Route 72 Café Bar Emporium 1697 Cust Rd, Cust, ph: 03-312 5595, www.route72.co.nz Worth a detour west of Rangiora for its hearty, flavoursome fare.


Shop At
Hazelwood Hazelnuts 103A Carters Rd, Amberley, ph: 03-314 2414 Tasting room open Tues-Thurs from 9am-12.30pm.

Pukeko Junction Regional Wine Centre 458 Ashworths Rd (SH1), Leithfield, ph: 03-314 8867 An excellent selection of Waipara wine. The attached café is a popular Saturday brunch haunt.


Stay At
Claremont Country Estate & Nature Reserve Waipara Gorge, ph: 03-314 7559, www.claremont-estate.com A stylish upmarket lodge dating back to 1866 on a private nature-reserve property with a geological secret history in the heart of Waipara wine country.

Dry Paddocks Country Retreat 325 Purchas Rd, ph: 03-314 9639, www.drypaddocks.co.nz Understated luxury in this two-bedroom, contemporary cottage in corrugated iron with all the amenities of a country lodge. Local breakfast provisions include Rachel Scott’s bread. Dinner by arrangement with host Gillian Hyndman, who uses seasonal produce from her bountiful potager garden.

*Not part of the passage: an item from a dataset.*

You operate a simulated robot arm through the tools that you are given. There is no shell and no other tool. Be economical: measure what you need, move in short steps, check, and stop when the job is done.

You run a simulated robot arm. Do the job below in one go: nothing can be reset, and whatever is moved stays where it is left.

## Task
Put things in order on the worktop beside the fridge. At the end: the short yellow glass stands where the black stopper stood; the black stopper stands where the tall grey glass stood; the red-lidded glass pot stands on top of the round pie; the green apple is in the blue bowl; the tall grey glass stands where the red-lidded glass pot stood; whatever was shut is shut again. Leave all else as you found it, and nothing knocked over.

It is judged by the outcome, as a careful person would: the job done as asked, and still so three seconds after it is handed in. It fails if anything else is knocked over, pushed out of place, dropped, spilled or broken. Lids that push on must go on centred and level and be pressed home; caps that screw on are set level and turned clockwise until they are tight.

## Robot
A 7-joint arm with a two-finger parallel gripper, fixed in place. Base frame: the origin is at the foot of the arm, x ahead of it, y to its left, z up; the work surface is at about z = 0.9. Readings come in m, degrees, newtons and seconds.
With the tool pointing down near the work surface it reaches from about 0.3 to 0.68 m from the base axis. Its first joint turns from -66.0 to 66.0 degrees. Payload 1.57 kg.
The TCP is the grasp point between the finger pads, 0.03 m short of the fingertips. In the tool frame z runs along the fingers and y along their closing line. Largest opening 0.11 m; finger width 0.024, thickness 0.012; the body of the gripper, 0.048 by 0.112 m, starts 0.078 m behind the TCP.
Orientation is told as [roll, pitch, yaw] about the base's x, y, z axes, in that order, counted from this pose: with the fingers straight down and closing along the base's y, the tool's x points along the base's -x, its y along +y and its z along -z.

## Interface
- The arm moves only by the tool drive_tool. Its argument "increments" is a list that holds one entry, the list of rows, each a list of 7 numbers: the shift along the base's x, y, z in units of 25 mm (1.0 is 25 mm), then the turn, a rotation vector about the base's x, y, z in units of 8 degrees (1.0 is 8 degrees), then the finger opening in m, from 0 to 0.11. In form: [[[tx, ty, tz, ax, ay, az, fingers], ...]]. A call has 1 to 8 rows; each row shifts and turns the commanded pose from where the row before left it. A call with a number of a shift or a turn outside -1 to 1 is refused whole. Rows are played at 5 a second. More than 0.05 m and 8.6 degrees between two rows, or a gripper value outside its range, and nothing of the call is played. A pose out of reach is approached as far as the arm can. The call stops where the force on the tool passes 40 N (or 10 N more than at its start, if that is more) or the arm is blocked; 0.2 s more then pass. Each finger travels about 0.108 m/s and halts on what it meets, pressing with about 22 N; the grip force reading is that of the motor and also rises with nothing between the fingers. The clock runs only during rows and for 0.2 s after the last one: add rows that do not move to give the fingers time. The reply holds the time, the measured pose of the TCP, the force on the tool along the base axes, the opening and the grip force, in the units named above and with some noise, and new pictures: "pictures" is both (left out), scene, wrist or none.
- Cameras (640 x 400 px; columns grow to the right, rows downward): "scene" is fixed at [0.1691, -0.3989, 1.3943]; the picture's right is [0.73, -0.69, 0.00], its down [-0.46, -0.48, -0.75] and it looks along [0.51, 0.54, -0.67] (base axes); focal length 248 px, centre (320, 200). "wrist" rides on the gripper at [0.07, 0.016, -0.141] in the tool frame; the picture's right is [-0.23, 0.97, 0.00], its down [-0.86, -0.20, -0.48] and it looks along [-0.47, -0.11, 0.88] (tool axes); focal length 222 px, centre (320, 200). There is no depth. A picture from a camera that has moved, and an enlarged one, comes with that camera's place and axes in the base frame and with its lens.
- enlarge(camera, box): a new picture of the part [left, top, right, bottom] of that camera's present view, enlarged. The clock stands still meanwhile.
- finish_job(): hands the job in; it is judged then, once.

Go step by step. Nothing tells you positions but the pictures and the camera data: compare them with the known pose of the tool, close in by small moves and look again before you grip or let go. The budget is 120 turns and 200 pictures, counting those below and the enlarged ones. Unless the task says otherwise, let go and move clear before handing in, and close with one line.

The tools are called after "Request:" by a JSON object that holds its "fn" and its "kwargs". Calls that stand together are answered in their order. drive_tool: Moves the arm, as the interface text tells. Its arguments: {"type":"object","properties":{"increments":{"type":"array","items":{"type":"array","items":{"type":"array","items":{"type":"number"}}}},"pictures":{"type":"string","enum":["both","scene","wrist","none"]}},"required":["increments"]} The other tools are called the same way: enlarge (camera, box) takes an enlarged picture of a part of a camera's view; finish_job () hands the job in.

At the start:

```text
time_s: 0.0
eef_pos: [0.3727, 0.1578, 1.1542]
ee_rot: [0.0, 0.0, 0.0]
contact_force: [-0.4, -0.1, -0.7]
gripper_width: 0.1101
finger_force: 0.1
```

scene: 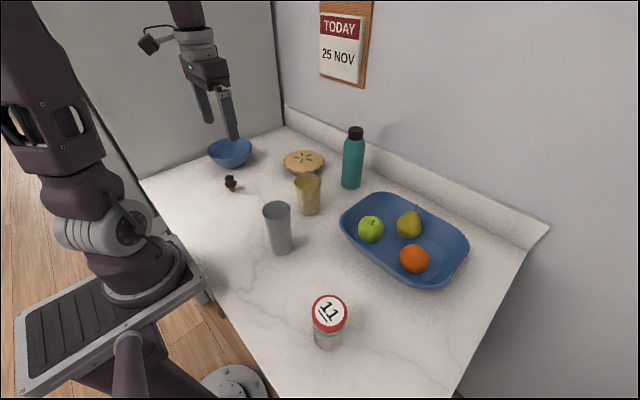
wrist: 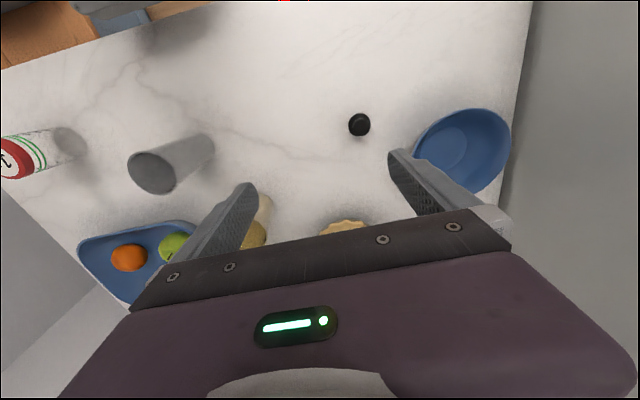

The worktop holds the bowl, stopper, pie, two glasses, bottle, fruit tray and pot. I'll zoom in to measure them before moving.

Dunnolly Luxury Vineyard Cottage & Villa 157 Church Rd, ph: 03-314 6940, www.vineyardcottage-dunnolly.com Bed and breakfast in a single-bedroom, self-contained cottage, plus two rooms in the homestead villa with a full bed-and-breakfast service in the library.


Take A Tour
Waipara is the southern apex of the Alpine Pacific Triangle, a 370-kilometre touring circuit that takes in the rugged Kaikoura coast with its whale-watching delights, the alpine spa village of Hanmer Springs, and a lot of beautiful scenery in between. www.alpinepacifictourism.co.nz

Other things to do

Fishing
Many rivers are popular for trout and salmon fishing.

Iron Ridge Quarry 707 Ram Paddock Rd, Waipara Valley, ph: 03-314 9198, www.raymondherber.com Here, in an old limestone quarry, Raymond Herber has his iron sculpture studio. Group visits by appointment.

Karikaas Natural Dairy Products 156 Whiterock Rd, Loburn, Rangiora, ph: 03-312 8708, www.karikaas.co.nz Taste and buy excellent cheeses and butter at the factory shop.

Limestone Hills Ram Paddock Rd, Amberley, ph: 03-314 9921, www.limestonehills.co.nz A chance to join the owners on French black truffle hunts in season. A charming, two-bedroom cottage overlooks the Waipara River Gorge.

Waipara Gardens General Store 63 Glenmark Drive, Waipara Village This local landmark is run by Sarah Hughes-Games, who also sells her quality, fresh vegetables and seedlings here.

Waipara Valley Farmers’ Market Held each Saturday morning (Labour Weekend to April), at Pegasus Bay Winery.

Waipara Wine Trail Most wineries are clustered close to a 10km stretch of SH1. See www.waiparawine.co.nz

Weka Pass Railway ph: 03-962 2999, www.wekapassrailway.co.nz On the first and third Sundays of the month, restored steam locomotive A428 chugs out of the Glenmark station on a return trip to Waikari at the other side of Weka Pass. A great way to see Frog Rock and other limestone formations.